SUPPLIED INFORMATION.
.....
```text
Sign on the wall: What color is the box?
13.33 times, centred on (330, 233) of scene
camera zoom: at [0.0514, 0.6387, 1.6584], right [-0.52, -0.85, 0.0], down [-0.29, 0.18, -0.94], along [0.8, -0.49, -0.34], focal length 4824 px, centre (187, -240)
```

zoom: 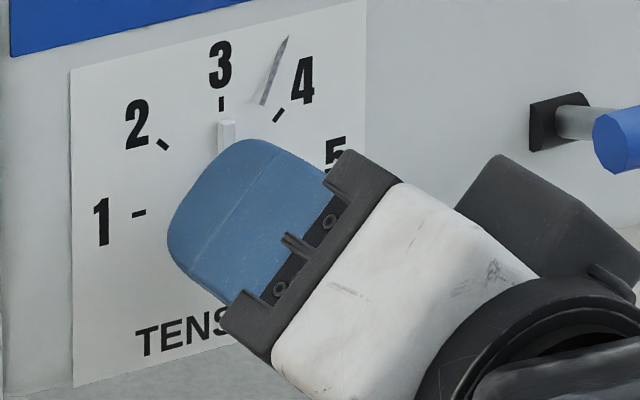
.....
DOCUMENT.
2. The phase change memory cell of claim 1, wherein said L-shaped vertical heater element is self-aligned with said phase change material extending along a bitline of said phase change memory cell.
3. The phase change memory cell of claim 2, wherein said emitter is an emitter pillar.
4. The phase change memory cell of claim 3, wherein said emitter pillar is part of a pnp-BJT array including plurality of emitter pillars shared by one base contact pillar.
5. The phase change memory cell of claim 2, wherein said L-shaped vertical heater element has a vertical wall and horizontal base with approximately the same thickness.
6. The phase change memory cell of claim 2, wherein said phase change material is a chalcogenide.
7. The phase change memory cell of claim 3, wherein said L-shaped vertical heater element includes a vertical wall directly above a center vertical axis of said emitter pillar.
8. The phase change memory cell of claim 7, wherein said L-shaped vertical heater element includes a horizontal base having a width of approximately half the width of said emitter pillar.
9. The phase change memory cell of claim 3, further comprising a spacer disposed on a horizontal base of said L-shaped vertical heater element, said spacer having a sidewall vertically aligned with a sidewall of said emitter pillar.
10. The phase change memory cell of claim 9, wherein said spacer has a width approximately half a width of said emitter pillar.
11. The phase change memory cell of claim 4, further comprising a second L-shaped vertical heater element, wherein said L-shaped vertical heater element is facing a first direction, and said second L-shaped vertical heater element is facing in a direction opposite the first direction.
12. A phase change memory array comprising:
- a plurality of selection devices;
- a silicide contact region on each of said plurality of selection devices;
- a plurality of L-shaped vertical heater elements extending along a wordline direction of said phase change memory array and in direct contact with said plurality of silicide contact regions; and
- a phase change material in direct contact with said plurality of L-shaped vertical heater elements;
- wherein said plurality of L-shaped vertical heater elements are self-aligned with said phase change material extending along a bitline direction of said phase change memory array.
13. The phase change memory array of claim 12, wherein said plurality of L-shaped vertical heater elements are separated by an array of trenches extending along a wordline direction of said phase change memory array.
14. The phase change memory array of claim 13, wherein said selection devices are pnp-BJT devices.
.....
INSTRUCTIONS.
a) Reproduce the wording of the document between "6. The phase" and "sidewall of said emitter pillar.", with both ends included.
b) Write the next part of the document, the one that starts with "2. The phase".

RESPONSES TO THE TASKS.
a)
6. The phase change memory cell of claim 2, wherein said phase change material is a chalcogenide.
7. The phase change memory cell of claim 3, wherein said L-shaped vertical heater element includes a vertical wall directly above a center vertical axis of said emitter pillar.
8. The phase change memory cell of claim 7, wherein said L-shaped vertical heater element includes a horizontal base having a width of approximately half the width of said emitter pillar.
9. The phase change memory cell of claim 3, further comprising a spacer disposed on a horizontal base of said L-shaped vertical heater element, said spacer having a sidewall vertically aligned with a sidewall of said emitter pillar.

b)
15. A method of forming a phase change memory cell comprising:
- depositing a first dielectric layer over a pnp-BJT selection device;
- etching a trench in said first dielectric layer to expose a silicide contact region on an emitter of said pnp-BJT selection device;
- depositing a conformal conductive layer on said first dielectric layer and in said trench and in direct contact with said silicide contact region;
- depositing a second conformal dielectric layer on said conductive layer and in said trench, wherein said conductive layer and said second conformal dielectric layer do not entirely fill said trench;
- anisotropically etching back said conductive layer and said second conformal dielectric layer on said first dielectric layer and in said trench; and
- depositing a phase change material in direct contact with a top surface of said conductive layer.
16. The method of claim 15, further comprising:
- depositing a third dielectric layer to completely fill said trench; and
- planarizing to expose said first dielectric layer; and
- depositing said phase change material in direct contact with said first dielectric layer, second conformal dielectric layer, third dielectric layer, and conductive layer.
17. The method of claim 16, further comprising etching back said phase change material and conductive layer to form an L-shaped heater element self-aligned with said phase change material in a bitline direction of said phase change memory cell.
18. The method of claim 15 further comprising:
- etching a plurality of trenches in said first dielectric layer to expose a plurality of silicide contact regions on a plurality of emitters;
- depositing said conformal conductive layer in said trenches;
- depositing said second conformal dielectric layer on said conductive layer and in said trenches, wherein said conductive layer and said second conformal dielectric layer do not entirely fill said trenches; and
- anisotropically etching back said conductive layer and said second conformal dielectric layer on said first dielectric layer and in said trenches.
19. The method of claim 18, further comprising:
- depositing a third dielectric layer to completely fill said plurality of trenches; and
- planarizing to expose said first dielectric layer; and
- depositing a phase change material in direct contact with said first dielectric layer, second conformal dielectric layer, third dielectric layer, and conductive layer.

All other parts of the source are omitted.